Right you are. Sometimes overpossessiveness and skyrocketed expectations create troubles, and even in the most intimate relationships, the importance of space for each other is important. It keeps the relation more hungry, more poignant. Well written, well flowing piece. Could be a nice little song in my honest humble opinion. Well Done Truman..

Posted 13 Years Ago


Interesting piece- I like the switch of perspective.
The rhythm felt a bit weird to me in spots, but I really like the subtle rhyme scheme you managed to slip here. As I've told you before, rhymes generally drive me crazy, because they end up dominating the writers' words. You, somehow, have this amazing ability to not do that. Which, simple as it sounds, is a rarely found and much appreciate trait.
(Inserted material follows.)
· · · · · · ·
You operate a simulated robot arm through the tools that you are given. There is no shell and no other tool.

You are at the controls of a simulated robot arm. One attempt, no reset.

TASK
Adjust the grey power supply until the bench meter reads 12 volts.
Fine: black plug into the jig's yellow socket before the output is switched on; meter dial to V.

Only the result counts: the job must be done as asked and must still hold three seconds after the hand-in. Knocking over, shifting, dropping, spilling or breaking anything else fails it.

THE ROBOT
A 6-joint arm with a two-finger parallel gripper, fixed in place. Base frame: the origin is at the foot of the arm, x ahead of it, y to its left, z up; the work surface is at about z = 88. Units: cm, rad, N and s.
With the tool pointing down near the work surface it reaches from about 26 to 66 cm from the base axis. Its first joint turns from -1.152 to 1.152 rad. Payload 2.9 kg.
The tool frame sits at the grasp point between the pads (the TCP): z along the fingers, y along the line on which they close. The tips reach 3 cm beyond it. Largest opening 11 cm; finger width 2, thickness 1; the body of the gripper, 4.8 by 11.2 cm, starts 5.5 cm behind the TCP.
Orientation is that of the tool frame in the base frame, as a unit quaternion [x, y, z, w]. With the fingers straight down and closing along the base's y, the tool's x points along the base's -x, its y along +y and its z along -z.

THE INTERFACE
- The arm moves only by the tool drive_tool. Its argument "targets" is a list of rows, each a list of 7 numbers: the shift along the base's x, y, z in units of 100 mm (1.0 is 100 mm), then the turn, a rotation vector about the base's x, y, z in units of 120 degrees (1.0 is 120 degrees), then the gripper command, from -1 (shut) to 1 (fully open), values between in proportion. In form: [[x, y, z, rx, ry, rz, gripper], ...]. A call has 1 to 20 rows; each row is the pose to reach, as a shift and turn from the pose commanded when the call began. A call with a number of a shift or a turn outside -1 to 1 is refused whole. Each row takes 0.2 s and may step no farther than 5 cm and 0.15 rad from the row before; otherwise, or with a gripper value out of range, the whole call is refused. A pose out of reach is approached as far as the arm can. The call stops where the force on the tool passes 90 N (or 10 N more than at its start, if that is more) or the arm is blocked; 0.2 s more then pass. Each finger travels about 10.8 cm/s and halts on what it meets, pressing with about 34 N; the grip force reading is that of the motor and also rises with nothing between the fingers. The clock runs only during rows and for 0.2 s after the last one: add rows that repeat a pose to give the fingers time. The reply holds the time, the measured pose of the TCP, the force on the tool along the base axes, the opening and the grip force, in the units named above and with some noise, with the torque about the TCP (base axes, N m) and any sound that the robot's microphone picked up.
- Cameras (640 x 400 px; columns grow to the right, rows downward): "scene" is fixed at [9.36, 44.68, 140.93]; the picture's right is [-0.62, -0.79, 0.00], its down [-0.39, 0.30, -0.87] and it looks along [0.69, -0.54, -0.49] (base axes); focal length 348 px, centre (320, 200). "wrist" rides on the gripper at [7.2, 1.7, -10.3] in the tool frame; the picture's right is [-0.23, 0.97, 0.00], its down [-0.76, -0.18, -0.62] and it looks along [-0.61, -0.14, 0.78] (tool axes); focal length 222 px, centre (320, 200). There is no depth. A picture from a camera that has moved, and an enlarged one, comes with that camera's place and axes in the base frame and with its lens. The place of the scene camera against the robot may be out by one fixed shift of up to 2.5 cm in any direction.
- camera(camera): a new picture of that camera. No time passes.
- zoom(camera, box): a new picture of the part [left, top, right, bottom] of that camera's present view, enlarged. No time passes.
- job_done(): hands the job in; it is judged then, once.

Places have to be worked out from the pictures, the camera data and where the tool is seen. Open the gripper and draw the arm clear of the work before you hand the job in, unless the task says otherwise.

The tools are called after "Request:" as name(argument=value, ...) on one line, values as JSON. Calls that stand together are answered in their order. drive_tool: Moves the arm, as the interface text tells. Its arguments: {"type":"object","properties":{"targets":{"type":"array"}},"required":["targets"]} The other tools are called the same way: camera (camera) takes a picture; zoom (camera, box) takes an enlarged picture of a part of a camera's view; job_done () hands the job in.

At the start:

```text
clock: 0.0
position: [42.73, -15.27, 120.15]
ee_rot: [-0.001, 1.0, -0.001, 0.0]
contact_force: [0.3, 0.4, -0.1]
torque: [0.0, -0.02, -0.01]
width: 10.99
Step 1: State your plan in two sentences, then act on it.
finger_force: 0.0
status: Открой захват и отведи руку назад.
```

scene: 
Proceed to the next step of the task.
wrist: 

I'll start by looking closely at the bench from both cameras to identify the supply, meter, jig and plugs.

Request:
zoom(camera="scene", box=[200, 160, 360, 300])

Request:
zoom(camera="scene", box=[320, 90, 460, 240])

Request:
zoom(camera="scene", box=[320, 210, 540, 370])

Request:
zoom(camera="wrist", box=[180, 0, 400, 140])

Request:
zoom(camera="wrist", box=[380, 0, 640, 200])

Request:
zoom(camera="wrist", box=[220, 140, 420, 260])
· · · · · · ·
I had to wonder throughout this piece if you meant "ownership" as in "Love never holds ownerwship," type of thing, or an exclusive type of ownership, where she had an obligation to be monogamous. I at first thought you meant the former, but reading on, the tone seemed wrong for that, and the way that you were contradicting some phrases really made it seem like a exclusively seeing someone problem.

Maybe that's just my interpretation from little things, but that's what I got from it. Anyways, nice piece- I really like the simple vocabulary, because it allowed the reader a nice tone, and really concentrated the attention on the repetition.
Great job. :)

-Coral-

Posted 13 Years Ago


we all want to be loved
nobody wantes to be treated as fallback
amasing job
now if I could only spell :-P
you have mistyping this is so good

Posted 14 Years Ago


clear and concise~ every one wants to be loved and love~ owned and owning is another matter entire that has nothing to do with actual love~
although in the undercurrents of your write I sense youth and an uncertainty about commitment~well expressed poetic~

Posted 14 Years Ago


"I'll tell you you're cute,
That you're funny and smart,
That I'd give my world
For our romance to start.
I'll tell you I love you
With all of my heart,
But don't think that you own me."

This makes my heart smile.

Posted 14 Years Ago


Great title to be followed by a great poem. I feel the tension here...wanting to be in love, but not owned, to give of yourself but not all of yourself. I felt the tension and hesitation, and the resentment of your flame wanting to consume you.

Love it...though I don't really understand the tag line at the top (in quotations)

Posted 14 Years Ago


love isn't about ownership, ever.. once that is involved, love hasn't a chance.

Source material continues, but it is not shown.